◆ GOAL:
Report only how many lines of the entries below contain the string "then".

◆ RECORDS FOR THE EXERCISE:
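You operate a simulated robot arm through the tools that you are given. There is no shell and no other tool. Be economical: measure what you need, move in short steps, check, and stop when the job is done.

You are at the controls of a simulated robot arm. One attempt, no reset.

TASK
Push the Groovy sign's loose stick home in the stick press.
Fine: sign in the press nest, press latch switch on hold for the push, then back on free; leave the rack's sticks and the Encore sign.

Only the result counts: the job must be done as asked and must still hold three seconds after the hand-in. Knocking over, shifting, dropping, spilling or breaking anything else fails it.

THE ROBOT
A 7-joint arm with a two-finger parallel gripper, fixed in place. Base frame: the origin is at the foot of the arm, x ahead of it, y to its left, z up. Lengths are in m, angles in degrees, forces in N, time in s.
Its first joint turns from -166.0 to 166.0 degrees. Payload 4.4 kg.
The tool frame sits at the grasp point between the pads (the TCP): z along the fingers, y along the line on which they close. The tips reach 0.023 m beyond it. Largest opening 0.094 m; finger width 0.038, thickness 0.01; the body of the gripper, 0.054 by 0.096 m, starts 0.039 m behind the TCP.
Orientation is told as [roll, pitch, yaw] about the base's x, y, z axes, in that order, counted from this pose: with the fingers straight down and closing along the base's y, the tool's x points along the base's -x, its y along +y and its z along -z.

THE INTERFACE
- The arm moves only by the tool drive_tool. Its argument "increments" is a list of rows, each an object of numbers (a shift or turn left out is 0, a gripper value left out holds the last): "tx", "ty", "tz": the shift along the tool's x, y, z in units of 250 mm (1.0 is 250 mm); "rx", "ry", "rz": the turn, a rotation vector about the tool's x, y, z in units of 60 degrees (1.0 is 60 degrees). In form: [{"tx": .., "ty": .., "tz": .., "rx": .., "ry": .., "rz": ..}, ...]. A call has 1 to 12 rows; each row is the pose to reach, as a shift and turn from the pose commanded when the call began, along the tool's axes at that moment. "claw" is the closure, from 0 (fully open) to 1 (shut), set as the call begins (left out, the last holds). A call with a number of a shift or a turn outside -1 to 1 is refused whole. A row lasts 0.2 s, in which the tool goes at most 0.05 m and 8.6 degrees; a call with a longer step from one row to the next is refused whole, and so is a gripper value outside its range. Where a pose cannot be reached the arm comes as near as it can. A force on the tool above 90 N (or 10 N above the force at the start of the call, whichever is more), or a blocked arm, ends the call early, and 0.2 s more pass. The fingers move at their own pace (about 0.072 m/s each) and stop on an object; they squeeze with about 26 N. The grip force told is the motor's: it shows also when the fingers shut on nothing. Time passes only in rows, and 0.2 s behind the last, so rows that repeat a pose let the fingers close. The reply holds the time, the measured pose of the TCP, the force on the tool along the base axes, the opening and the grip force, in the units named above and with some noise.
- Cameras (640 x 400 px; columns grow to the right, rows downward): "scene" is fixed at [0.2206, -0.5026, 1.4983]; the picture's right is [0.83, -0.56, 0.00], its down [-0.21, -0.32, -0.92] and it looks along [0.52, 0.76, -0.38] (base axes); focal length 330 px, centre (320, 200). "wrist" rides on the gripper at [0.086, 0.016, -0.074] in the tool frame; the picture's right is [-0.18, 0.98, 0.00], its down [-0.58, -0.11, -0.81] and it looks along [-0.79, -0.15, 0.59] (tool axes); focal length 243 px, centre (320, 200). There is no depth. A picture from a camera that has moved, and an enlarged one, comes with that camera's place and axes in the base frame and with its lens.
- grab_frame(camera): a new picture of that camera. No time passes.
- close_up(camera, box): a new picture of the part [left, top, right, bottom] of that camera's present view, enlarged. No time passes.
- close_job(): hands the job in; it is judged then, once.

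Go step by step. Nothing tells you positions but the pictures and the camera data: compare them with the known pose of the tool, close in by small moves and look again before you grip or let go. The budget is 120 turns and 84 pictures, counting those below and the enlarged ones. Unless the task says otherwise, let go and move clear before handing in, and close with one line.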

==

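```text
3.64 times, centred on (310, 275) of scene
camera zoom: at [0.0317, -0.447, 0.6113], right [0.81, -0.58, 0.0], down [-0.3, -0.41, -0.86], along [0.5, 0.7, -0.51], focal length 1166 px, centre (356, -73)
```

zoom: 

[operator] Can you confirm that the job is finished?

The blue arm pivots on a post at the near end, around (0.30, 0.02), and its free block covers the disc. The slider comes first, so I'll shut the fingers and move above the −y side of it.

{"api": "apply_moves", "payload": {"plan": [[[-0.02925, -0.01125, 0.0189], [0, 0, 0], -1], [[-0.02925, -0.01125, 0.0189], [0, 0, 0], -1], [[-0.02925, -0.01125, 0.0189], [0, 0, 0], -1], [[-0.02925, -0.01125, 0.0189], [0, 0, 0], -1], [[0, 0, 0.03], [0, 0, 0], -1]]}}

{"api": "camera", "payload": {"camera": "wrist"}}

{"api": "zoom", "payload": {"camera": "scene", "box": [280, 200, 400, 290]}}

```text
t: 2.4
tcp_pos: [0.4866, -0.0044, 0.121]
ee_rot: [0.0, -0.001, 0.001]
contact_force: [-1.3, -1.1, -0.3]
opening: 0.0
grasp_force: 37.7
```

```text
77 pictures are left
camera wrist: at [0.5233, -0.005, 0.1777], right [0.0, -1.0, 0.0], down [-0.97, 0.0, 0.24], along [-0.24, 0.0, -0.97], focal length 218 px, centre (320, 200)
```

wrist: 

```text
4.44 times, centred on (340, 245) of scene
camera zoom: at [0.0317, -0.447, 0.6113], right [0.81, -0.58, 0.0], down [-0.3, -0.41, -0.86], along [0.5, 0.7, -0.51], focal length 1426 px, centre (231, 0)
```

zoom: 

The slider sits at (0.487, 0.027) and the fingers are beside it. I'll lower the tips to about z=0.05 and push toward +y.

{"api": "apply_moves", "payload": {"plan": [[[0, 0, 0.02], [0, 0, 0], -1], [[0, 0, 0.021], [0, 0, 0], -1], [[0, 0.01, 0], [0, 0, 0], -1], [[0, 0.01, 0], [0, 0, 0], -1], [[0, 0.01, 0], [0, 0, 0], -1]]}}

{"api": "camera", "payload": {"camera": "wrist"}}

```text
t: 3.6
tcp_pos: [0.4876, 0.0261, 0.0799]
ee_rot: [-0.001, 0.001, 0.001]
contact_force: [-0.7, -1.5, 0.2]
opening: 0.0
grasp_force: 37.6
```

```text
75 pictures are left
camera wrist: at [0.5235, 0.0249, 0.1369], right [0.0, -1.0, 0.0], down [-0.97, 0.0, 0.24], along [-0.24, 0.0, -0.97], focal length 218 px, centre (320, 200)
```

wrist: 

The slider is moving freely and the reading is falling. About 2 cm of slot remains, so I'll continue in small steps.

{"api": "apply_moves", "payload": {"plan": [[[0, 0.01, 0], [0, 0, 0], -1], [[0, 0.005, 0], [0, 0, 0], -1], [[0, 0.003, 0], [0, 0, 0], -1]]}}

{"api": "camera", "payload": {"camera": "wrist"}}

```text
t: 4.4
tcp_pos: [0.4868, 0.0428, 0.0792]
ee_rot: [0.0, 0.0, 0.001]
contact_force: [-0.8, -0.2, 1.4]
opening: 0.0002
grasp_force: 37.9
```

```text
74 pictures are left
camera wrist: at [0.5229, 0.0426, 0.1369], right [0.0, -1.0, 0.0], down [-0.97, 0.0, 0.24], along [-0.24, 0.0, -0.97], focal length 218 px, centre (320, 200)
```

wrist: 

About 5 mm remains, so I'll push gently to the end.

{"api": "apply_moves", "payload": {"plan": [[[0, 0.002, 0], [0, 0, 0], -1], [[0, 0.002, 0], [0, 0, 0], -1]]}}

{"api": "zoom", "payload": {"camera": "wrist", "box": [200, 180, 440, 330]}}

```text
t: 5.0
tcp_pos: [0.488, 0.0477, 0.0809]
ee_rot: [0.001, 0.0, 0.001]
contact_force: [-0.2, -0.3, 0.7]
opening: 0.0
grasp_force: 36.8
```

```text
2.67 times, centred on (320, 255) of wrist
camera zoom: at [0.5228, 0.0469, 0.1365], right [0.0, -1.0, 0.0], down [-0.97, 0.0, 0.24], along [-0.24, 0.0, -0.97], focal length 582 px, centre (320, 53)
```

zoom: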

* * *

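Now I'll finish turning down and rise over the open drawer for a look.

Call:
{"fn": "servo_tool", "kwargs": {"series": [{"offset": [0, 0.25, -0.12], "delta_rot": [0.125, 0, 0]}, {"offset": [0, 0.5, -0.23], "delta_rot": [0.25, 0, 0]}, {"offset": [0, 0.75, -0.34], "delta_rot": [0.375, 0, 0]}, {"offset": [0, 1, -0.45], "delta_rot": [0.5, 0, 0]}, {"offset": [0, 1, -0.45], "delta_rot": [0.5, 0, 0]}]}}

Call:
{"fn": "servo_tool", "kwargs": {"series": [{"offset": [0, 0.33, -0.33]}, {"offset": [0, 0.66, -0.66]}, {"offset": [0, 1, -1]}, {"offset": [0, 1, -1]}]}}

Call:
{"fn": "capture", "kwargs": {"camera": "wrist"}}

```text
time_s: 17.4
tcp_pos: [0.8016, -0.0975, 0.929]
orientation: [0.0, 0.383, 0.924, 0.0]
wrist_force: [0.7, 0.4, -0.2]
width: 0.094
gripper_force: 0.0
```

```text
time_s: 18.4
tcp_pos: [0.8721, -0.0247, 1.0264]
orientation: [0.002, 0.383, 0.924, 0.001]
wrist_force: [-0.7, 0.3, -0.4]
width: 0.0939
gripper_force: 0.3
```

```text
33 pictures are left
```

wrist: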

◆ WRITTEN RESPONSE:
2